While self-indulgence and imagination are perfectly valid motivators, I don’t want to reignite the age-old ‘art for art’s sake’ debate. Entire nations have been put on hold. The American President advises we drink bleach. The world we are living in is, in a word, surreal. What better time, then, to turn to the visual arts?
I am yet to encounter a living artist able to capture the surrealness of the current world with greater poignancy than the Irish photographer, Richard Mosse. In his Infra series, he employed Kodak Aerochrome, a discontinued reconnaissance infrared film, to capture the continuing conflict between the national army and rebel factions in the Democratic Republic of Congo. The result is a series of exquisite images in which Congolese soldiers emerge from the leaves of a once verdant rainforest now rendered in crimson and fuchsia. The landscape throbs with a saturation that evokes the sort of dreamlike quality of a sci-fi film or fantasy fiction. The reality of war is played out on a backdrop of purple rivers and pink trees.
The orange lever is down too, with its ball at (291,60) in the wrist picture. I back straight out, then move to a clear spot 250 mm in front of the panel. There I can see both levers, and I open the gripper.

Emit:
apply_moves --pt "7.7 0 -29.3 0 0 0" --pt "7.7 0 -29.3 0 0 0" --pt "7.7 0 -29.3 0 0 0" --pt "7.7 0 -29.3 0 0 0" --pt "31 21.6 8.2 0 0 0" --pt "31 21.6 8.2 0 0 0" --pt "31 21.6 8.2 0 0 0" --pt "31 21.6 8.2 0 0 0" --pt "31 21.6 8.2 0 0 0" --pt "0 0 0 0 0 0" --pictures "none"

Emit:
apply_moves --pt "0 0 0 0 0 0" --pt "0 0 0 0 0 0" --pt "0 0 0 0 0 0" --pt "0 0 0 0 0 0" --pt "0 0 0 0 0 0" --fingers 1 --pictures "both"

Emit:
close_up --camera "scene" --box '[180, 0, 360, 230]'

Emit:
Between 1998 and 2007, the conflict in the DRC was responsible for 5.4 million deaths. There were 400,000 rapes in one year. As we in the UK have become increasingly aware, statistics fail to articulate the scale of tragedy. Figures quoted in an article are meaningless because they are inconceivable. Mosse’s work foregrounds this sense of the unthinkable by depicting soldiers in an environment that is foreign to the realms of normality. The infrared film that achieves these supernatural effects reveals part of the spectrum of light the human eye cannot see. Not only do his photographs imagine the unimaginable, they are quite literally illustrating the invisible.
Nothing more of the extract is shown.